::: Raw data :::

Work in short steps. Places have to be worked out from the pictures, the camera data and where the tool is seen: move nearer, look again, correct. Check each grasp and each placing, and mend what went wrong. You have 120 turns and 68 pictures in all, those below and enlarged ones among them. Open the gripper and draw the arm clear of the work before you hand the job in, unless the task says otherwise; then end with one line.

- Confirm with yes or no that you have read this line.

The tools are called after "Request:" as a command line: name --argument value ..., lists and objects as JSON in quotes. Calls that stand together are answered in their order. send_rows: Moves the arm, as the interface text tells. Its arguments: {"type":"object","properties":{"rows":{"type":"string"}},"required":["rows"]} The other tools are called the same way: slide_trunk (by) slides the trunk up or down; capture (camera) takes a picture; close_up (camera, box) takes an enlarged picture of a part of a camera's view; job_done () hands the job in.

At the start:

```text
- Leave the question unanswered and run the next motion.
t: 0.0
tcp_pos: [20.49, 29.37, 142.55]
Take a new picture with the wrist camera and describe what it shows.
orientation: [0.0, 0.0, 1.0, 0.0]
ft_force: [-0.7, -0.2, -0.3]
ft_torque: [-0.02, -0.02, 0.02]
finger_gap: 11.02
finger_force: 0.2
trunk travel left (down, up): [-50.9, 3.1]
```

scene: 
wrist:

:::

> _What needs to be done_
From the first line to the last, retype the data exactly.

> _Task solution_
Work in short steps. Places have to be worked out from the pictures, the camera data and where the tool is seen: move nearer, look again, correct. Check each grasp and each placing, and mend what went wrong. You have 120 turns and 68 pictures in all, those below and enlarged ones among them. Open the gripper and draw the arm clear of the work before you hand the job in, unless the task says otherwise; then end with one line.

- Confirm with yes or no that you have read this line.

The tools are called after "Request:" as a command line: name --argument value ..., lists and objects as JSON in quotes. Calls that stand together are answered in their order. send_rows: Moves the arm, as the interface text tells. Its arguments: {"type":"object","properties":{"rows":{"type":"string"}},"required":["rows"]} The other tools are called the same way: slide_trunk (by) slides the trunk up or down; capture (camera) takes a picture; close_up (camera, box) takes an enlarged picture of a part of a camera's view; job_done () hands the job in.

At the start:

```text
- Leave the question unanswered and run the next motion.
t: 0.0
tcp_pos: [20.49, 29.37, 142.55]
Take a new picture with the wrist camera and describe what it shows.
orientation: [0.0, 0.0, 1.0, 0.0]
ft_force: [-0.7, -0.2, -0.3]
ft_torque: [-0.02, -0.02, 0.02]
finger_gap: 11.02
finger_force: 0.2
trunk travel left (down, up): [-50.9, 3.1]
```

scene: 
wrist:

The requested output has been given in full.